* Exercise description
Extract from the extract the words running from "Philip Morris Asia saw" to "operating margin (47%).".

* Supplied material
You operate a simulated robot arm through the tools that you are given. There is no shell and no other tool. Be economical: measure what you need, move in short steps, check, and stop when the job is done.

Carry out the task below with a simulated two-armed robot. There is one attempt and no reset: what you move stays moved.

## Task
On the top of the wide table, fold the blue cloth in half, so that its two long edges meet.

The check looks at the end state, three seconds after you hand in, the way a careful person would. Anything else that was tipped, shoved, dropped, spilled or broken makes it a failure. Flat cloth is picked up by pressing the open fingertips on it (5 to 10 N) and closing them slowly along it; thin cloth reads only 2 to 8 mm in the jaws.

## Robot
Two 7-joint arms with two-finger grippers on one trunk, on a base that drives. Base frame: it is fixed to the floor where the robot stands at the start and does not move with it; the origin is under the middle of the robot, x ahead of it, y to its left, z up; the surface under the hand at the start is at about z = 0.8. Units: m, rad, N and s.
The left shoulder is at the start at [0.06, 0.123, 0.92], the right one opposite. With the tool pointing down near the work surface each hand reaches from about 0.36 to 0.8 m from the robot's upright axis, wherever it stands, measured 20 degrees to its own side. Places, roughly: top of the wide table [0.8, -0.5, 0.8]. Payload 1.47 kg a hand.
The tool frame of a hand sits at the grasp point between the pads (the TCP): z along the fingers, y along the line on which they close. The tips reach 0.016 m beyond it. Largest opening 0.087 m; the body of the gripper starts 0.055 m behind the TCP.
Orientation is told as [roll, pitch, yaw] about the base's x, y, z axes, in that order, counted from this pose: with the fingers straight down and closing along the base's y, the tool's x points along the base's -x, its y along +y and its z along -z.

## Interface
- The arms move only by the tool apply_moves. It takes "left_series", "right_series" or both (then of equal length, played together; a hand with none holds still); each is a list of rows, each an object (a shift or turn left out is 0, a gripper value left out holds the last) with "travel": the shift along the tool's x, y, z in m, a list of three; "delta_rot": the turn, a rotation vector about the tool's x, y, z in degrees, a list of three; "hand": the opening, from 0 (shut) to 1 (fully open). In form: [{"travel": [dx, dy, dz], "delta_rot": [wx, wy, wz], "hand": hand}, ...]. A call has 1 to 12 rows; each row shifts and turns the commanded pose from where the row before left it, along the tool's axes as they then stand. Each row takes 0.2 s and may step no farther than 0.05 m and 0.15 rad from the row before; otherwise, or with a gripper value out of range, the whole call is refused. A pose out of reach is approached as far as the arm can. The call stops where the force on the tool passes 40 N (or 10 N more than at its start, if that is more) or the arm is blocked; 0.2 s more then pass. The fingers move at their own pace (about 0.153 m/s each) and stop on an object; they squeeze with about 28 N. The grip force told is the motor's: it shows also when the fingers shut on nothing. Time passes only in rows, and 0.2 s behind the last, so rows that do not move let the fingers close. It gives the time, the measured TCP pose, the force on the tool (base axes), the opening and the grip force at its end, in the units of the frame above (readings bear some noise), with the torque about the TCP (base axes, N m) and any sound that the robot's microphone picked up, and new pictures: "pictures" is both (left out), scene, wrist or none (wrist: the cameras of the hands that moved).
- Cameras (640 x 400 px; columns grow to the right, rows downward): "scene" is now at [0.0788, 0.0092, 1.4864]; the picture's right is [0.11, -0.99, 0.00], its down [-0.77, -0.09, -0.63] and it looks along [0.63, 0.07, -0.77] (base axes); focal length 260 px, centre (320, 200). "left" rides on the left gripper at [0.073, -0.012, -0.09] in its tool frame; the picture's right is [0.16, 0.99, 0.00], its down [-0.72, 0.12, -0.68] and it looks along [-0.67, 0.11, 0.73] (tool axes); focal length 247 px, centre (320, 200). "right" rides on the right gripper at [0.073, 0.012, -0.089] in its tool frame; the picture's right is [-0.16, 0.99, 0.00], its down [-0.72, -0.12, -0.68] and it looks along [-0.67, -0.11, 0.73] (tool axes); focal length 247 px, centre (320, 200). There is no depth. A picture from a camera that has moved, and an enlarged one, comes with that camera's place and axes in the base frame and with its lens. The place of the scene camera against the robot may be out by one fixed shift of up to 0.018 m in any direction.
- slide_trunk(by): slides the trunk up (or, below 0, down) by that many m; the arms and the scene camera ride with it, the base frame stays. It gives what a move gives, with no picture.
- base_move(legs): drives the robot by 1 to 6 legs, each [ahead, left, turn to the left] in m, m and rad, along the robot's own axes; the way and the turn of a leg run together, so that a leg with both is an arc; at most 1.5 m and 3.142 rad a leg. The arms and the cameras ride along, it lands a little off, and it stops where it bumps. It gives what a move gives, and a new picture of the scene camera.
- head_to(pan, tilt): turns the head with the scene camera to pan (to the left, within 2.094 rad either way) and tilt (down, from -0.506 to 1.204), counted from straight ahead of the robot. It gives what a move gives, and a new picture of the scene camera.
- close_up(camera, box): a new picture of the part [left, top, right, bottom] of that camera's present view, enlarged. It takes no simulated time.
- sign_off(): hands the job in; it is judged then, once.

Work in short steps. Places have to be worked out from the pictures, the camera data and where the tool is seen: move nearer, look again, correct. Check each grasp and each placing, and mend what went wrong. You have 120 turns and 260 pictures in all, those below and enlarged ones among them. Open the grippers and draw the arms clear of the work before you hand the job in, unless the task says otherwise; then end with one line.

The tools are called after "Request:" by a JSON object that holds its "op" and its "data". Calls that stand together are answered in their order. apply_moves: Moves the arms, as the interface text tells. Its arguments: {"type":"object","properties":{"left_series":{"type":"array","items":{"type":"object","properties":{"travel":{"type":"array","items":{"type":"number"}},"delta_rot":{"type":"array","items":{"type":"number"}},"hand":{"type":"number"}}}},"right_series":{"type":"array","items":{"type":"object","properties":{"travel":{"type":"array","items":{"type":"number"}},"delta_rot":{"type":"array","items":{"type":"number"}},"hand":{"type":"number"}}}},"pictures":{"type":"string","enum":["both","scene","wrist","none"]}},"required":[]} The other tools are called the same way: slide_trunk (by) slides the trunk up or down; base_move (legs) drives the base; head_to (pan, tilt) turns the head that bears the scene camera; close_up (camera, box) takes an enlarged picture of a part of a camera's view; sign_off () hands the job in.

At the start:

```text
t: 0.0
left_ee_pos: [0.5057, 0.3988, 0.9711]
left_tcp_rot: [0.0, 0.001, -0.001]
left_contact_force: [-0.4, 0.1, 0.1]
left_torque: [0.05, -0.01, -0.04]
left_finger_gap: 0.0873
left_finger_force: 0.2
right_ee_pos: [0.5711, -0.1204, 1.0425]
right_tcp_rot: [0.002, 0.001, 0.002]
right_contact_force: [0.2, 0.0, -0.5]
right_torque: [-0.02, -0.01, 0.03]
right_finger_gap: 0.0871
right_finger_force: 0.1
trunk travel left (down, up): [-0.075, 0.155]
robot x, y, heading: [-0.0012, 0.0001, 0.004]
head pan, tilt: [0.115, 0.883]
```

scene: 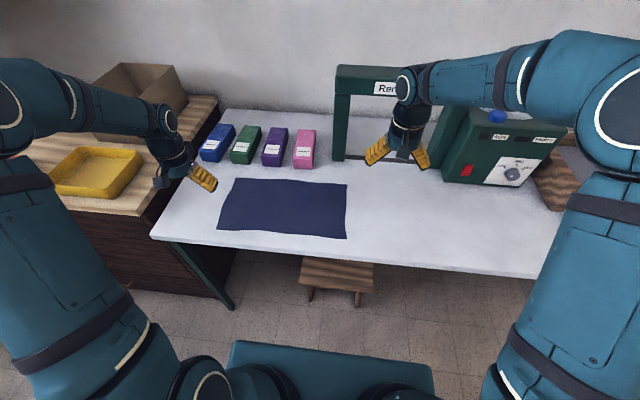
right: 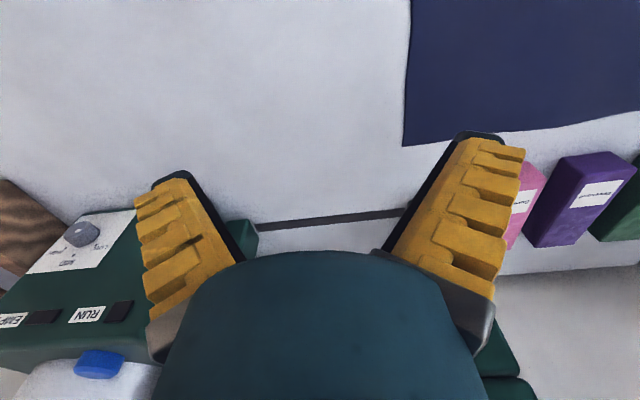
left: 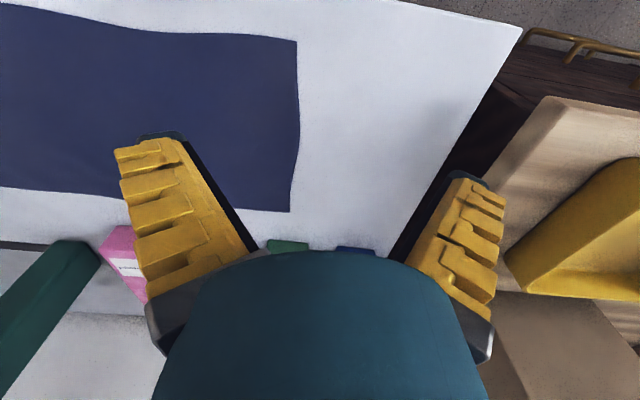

* Extract
Source: Morningstar Direct
Philip Morris saw its strongest performance in its Eastern Europe, Middle East and Africa segment. The company grew its reported revenues by 9.4% excluding the impact of the sharply stronger US dollar. This market achieved 3% unit volume growth, which enabled it to generate 13.2% increase in operating income (19.6% excluding negative currency impacts). This market saw its operating income increase by $122M due to positive pricing initiatives and $52M due to volume and product mix changes. This was the sixth straight quarter of positive volume and product mix growth in the region. Parliament grew by (13.8%) due to strength in Kazakhstan, Russia and Turkey. Russia saw a 4.5% increase volume in the quarter and 4.8% during the first half. PM's Russian market share grew by 70bp to 26.5% according to Nielsen as of the end of August on a year over year basis and 40bp on a linked quarter basis on the strength of Parliament, L&M, Bond Street and Next. PM's Turkish market share was 46% thanks to strong market share gains for Parliament in the premium category, Muratti in the mid-price space and Lark in the discount segment. PM Ukrainian market share was 32.4%, up from 32.2% last year at this time.
Philip Morris Asia saw its organic cigarette volumes declined by 0.7% and increased by 1.7% excluding the temporary unit volume boost in 2011. The Indonesian tobacco market remains the strongest market for Philip Morris Asia and it grew its volume by 2.4% and PM/Sampoerna grew its volumes by 13%. This enabled Philip Morris to grow its market share by 3.3% in the quarter (year-over-year) and 1.4% quarter-on-quarter and it now stands at 34.9%. Even though the company saw its operating income and revenue decline by 0.9% and 1.4% versus the prior year's comparable quarter, Philip Morris Asia still generated strong revenues ($2.76B), operating income ($1.3B) and operating margin (47%).
Philip Morris Americas (Latin America and Canada) reported mixed performance. This is PM's smallest market segment and it saw incremental revenue declines for the quarter and year-to-date due to the same currency headwinds that all the markets are facing. Although operating income declined 0.9% on an adjusted basis, it grew by 4.1% for the quarter. PM's Europe Union segment remains the weakest performing market because of the deep recession throughout the eurozone. PM European Union saw its constant currency revenue decline by -1.9% year-over-year for the quarter and 0.6% year-to-date. Negative headwinds from the weak Euro contributed seven-eighths of PM EU's 15.2% Q3 2012 revenue decline versus Q3 2011.
We previously covered the negative ruling in the Australian plain packaging case. Even though 6 of the 7 Australian High Court judges recognized that plain packaging deprives tobacco companies of valuable intellectual property, the court rules that the law was constitutional. The ruling turned on the specific, if not unique, nature of the Australian Constitution, which provides broad powers to the Commonwealth Parliament to make laws but contains few protections for basic rights. Australian law is violated only if the Government, as the taker of property, receives a proprietary benefit from that property. Despite the fact that property was taken, the Court found that the government did not "acquire" the property because it did not receive such a proprietary benefit. By contrast, the law in Europe and other countries is different. For example, in contrast to the Australian Constitution, the Constitutions of the EU Member States generally contain strong protections for fundamental rights and place limits on the powers of central governments. A finding that manufacturers have been "deprived" of property would, in our view, amount to a violation of a number of EU and Member State laws.

* Reply to the task
Philip Morris Asia saw its organic cigarette volumes declined by 0.7% and increased by 1.7% excluding the temporary unit volume boost in 2011. The Indonesian tobacco market remains the strongest market for Philip Morris Asia and it grew its volume by 2.4% and PM/Sampoerna grew its volumes by 13%. This enabled Philip Morris to grow its market share by 3.3% in the quarter (year-over-year) and 1.4% quarter-on-quarter and it now stands at 34.9%. Even though the company saw its operating income and revenue decline by 0.9% and 1.4% versus the prior year's comparable quarter, Philip Morris Asia still generated strong revenues ($2.76B), operating income ($1.3B) and operating margin (47%).